#### [Job]
Transcribe the material below exactly as it appears. Return a JSON list in which every string is one line; blank lines are skipped.

#### [Data provided]
|---|

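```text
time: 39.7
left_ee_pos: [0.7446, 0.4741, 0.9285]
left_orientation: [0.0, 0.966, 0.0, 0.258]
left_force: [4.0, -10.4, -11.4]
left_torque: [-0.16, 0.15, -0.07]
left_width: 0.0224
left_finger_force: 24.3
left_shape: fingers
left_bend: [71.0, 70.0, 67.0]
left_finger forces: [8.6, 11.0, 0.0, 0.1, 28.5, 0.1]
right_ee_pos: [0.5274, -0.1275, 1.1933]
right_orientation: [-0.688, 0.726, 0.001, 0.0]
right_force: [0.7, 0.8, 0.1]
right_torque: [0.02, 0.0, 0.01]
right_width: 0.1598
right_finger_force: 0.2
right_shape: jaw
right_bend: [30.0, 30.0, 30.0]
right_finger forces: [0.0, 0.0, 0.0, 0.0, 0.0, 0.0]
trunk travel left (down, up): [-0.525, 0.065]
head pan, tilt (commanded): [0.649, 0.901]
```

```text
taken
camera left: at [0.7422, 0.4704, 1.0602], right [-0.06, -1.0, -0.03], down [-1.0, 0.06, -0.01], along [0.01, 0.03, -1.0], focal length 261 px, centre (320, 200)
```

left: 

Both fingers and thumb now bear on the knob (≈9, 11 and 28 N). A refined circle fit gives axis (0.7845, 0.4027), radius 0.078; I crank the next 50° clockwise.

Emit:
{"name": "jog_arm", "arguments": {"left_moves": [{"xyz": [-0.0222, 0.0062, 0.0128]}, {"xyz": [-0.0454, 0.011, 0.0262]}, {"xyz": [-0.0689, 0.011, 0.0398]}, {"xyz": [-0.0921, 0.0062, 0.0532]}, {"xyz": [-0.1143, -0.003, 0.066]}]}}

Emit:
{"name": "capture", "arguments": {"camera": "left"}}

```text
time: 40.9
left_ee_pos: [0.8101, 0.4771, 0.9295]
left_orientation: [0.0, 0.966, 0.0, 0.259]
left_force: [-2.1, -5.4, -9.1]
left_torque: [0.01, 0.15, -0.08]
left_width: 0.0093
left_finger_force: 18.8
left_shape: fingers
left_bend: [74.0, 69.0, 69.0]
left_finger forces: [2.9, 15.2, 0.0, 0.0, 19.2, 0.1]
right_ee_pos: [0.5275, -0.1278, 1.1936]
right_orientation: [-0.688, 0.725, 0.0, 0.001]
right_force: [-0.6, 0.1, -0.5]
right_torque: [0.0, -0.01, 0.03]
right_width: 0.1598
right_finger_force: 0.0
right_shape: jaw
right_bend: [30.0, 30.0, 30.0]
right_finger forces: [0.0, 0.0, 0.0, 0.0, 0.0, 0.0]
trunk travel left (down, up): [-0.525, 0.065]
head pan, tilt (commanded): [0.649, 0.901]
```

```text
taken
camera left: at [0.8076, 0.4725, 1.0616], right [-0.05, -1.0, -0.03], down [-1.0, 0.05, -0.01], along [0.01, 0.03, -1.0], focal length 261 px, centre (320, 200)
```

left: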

|---|

#### [Written response]
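[
  "```text",
  "time: 39.7",
  "left_ee_pos: [0.7446, 0.4741, 0.9285]",
  "left_orientation: [0.0, 0.966, 0.0, 0.258]",
  "left_force: [4.0, -10.4, -11.4]",
  "left_torque: [-0.16, 0.15, -0.07]",
  "left_width: 0.0224",
  "left_finger_force: 24.3",
  "left_shape: fingers",
  "left_bend: [71.0, 70.0, 67.0]",
  "left_finger forces: [8.6, 11.0, 0.0, 0.1, 28.5, 0.1]",
  "right_ee_pos: [0.5274, -0.1275, 1.1933]",
  "right_orientation: [-0.688, 0.726, 0.001, 0.0]",
  "right_force: [0.7, 0.8, 0.1]",
  "right_torque: [0.02, 0.0, 0.01]",
  "right_width: 0.1598",
  "right_finger_force: 0.2",
  "right_shape: jaw",
  "right_bend: [30.0, 30.0, 30.0]",
  "right_finger forces: [0.0, 0.0, 0.0, 0.0, 0.0, 0.0]",
  "trunk travel left (down, up): [-0.525, 0.065]",
  "head pan, tilt (commanded): [0.649, 0.901]",
  "```",
  "```text",
  "taken",
  "camera left: at [0.7422, 0.4704, 1.0602], right [-0.06, -1.0, -0.03], down [-1.0, 0.06, -0.01], along [0.01, 0.03, -1.0], focal length 261 px, centre (320, 200)",
  "```",
  "left: ",
  "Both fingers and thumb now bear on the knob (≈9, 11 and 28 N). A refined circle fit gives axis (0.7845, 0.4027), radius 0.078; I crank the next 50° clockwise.",
  "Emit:",
  "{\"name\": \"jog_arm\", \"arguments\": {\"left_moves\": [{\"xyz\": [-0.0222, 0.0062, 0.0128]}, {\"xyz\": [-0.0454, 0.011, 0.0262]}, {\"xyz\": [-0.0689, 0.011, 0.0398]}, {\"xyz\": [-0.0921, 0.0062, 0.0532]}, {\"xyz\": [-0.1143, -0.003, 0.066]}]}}",
  "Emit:",
  "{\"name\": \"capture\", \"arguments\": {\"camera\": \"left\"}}",
  "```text",
  "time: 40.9",
  "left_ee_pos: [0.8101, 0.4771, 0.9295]",
  "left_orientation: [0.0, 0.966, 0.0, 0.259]",
  "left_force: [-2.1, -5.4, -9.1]",
  "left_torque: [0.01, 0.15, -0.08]",
  "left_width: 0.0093",
  "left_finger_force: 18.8",
  "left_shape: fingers",
  "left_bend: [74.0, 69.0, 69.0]",
  "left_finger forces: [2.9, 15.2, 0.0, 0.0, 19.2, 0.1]",
  "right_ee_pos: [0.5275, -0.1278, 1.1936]",
  "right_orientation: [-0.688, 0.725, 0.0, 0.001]",
  "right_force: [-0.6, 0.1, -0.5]",
  "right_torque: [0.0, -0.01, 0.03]",
  "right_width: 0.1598",
  "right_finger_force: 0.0",
  "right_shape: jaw",
  "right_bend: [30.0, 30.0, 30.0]",
  "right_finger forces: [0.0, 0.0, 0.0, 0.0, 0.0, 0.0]",
  "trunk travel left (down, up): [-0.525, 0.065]",
  "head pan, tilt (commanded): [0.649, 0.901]",
  "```",
  "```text",
  "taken",
  "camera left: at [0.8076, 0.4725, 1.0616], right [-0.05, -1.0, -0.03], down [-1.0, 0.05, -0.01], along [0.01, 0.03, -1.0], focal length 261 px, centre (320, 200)",
  "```",
  "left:"
]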